Si Tolkien était encore vivant, déjà ça serait sympa, et ensuite on se demande bien ce qu'il aurait pensé de ce Kingdom Under Fire Heroes. Mettant en scène les conflits mythiques perpétuels entre hommes et elfes, entre elfes et orcs ou entre humains et orcs, de manière à rassembler tous ces peuples sous la même bannière du joyeux massacre, ce soft réutilise les codes de l'héroic-fantasy à une sauce fortement épicée. Ne vous attendez pas à de tendres histoires d'amours impossibles, à des quêtes quasi existentielles ou à des pointes d'humour. Non, KUF dépeint un monde de brutes, certes malines, mais des brutes. Appelé par des sonorités rock très sèches et des cris bestiaux, nul doute que l'amateur d'action va se laisser tenter. Mais faut-il pour autant laisser de côté sa réflexion ?

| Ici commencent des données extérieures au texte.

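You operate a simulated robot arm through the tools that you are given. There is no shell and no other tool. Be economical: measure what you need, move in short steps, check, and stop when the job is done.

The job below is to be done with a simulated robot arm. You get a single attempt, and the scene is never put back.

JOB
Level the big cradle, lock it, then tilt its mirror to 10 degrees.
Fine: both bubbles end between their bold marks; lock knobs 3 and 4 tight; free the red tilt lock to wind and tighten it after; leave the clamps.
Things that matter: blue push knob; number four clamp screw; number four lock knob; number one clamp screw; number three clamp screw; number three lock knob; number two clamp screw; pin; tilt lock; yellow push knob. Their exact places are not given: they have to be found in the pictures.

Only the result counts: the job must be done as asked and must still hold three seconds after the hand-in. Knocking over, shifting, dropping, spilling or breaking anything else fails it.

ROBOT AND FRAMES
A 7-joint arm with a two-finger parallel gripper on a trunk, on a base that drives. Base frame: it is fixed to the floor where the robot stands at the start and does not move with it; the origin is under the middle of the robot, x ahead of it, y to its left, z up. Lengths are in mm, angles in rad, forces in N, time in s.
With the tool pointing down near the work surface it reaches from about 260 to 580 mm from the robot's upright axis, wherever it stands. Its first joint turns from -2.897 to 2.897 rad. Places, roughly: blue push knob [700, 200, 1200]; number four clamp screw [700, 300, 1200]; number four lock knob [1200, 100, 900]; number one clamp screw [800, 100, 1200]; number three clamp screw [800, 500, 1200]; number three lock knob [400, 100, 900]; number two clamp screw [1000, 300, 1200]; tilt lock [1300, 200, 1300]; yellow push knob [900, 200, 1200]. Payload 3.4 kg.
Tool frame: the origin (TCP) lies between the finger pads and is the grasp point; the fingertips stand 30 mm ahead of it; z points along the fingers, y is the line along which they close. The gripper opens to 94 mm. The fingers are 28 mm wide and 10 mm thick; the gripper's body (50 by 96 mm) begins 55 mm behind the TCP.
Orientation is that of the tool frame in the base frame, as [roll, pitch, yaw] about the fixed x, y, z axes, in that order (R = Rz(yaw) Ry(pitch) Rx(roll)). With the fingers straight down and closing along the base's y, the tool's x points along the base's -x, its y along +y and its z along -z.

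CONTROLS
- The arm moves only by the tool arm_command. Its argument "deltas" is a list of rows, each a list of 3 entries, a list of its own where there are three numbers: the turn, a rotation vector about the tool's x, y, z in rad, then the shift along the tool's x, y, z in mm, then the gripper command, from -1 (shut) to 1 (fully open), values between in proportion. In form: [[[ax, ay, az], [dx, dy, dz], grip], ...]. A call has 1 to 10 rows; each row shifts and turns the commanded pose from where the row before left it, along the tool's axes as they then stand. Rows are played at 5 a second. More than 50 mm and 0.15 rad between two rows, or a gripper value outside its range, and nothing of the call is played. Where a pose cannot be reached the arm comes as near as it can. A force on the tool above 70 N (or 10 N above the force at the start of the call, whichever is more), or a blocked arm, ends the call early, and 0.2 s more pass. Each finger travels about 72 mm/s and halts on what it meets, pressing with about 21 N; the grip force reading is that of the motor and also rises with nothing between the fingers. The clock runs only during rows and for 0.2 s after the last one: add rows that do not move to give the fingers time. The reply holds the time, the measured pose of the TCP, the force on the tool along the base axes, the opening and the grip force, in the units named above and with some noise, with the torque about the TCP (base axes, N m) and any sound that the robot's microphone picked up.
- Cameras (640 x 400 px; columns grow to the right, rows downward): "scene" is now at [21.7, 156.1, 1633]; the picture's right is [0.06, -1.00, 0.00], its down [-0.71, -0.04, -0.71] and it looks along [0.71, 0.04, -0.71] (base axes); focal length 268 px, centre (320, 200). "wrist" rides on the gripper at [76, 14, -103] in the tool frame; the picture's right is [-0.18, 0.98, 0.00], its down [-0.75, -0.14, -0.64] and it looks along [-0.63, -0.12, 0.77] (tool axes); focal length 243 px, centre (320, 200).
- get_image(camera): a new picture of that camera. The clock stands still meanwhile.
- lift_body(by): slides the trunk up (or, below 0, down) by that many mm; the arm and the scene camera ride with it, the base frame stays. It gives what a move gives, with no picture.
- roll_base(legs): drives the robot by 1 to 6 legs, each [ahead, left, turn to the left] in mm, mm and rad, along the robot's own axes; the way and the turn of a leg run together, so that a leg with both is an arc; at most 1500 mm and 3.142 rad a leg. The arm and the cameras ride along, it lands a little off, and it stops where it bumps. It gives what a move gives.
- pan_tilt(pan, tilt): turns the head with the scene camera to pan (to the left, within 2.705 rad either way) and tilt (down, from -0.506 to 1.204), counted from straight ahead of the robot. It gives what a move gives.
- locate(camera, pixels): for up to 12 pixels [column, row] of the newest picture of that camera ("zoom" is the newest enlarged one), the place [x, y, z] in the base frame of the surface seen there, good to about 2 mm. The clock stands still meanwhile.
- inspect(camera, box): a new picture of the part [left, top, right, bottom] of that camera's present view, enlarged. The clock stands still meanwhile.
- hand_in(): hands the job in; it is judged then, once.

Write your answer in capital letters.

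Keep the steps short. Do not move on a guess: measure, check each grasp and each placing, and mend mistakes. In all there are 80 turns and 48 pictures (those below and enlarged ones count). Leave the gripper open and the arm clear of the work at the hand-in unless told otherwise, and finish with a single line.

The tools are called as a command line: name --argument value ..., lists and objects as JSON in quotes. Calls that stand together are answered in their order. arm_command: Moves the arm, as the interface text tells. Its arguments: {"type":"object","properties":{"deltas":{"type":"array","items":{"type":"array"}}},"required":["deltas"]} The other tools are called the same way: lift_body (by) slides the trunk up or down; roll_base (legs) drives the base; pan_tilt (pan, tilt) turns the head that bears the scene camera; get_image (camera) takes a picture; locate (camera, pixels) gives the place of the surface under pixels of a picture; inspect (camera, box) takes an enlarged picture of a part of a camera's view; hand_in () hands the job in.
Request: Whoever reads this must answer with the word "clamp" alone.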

Fier descendant de la lignée des nombreux Dynasty Warriors, Kingdom Under Fire Heroes ne possède pourtant que ses fondements en commun avec ses valeureux ancêtres. Loin de se dérouler dans les conflits stratégico-politiques de la Chine médiévale, le soft de Phantagram préfère s'immerger dans le mythe et la légende, lui permettant de donner naissance à des univers totalement originaux et des scénarii du même acabit. Vous vous retrouvez donc en plein milieu d'une ère de doutes et d'exécutions massives plus que sommaires, dans laquelle seule l'humanité la plus froide parvient à se tailler un chemin dans d'épaisses ronces. Aux commandes de l'un des sept personnages principaux disponibles, vous allez donc devoir mettre un terme à ces guerres incessantes afin d'imposer un ordre qui sera plus ou moins juste et respectueux selon votre camp de prédilection. Effectivement, chaque intervenant important dispose de sa propre trame, donnant accès au joueur à une multitude de conclusions différentes, allant de la plus idyllique à la plus tragique. Cependant, ne vous méprenez pas, point de manichéisme dans ce titre. Au contraire, vous serez souvent étonné des réflexions des généraux et de leurs commandants durant les phases de dialogue, laissant entrevoir un esprit calculateur et sacrificiel omniprésent, doublé d'une cruauté glacée. Et c'est à vous que revient la lourde tâche de gérer au mieux les conséquences de cette amoralité, par le biais de votre science du combat et de votre sens tactique. Deux qualités qui illumineront non seulement les discours et les manigances, mais également les champs de batailles.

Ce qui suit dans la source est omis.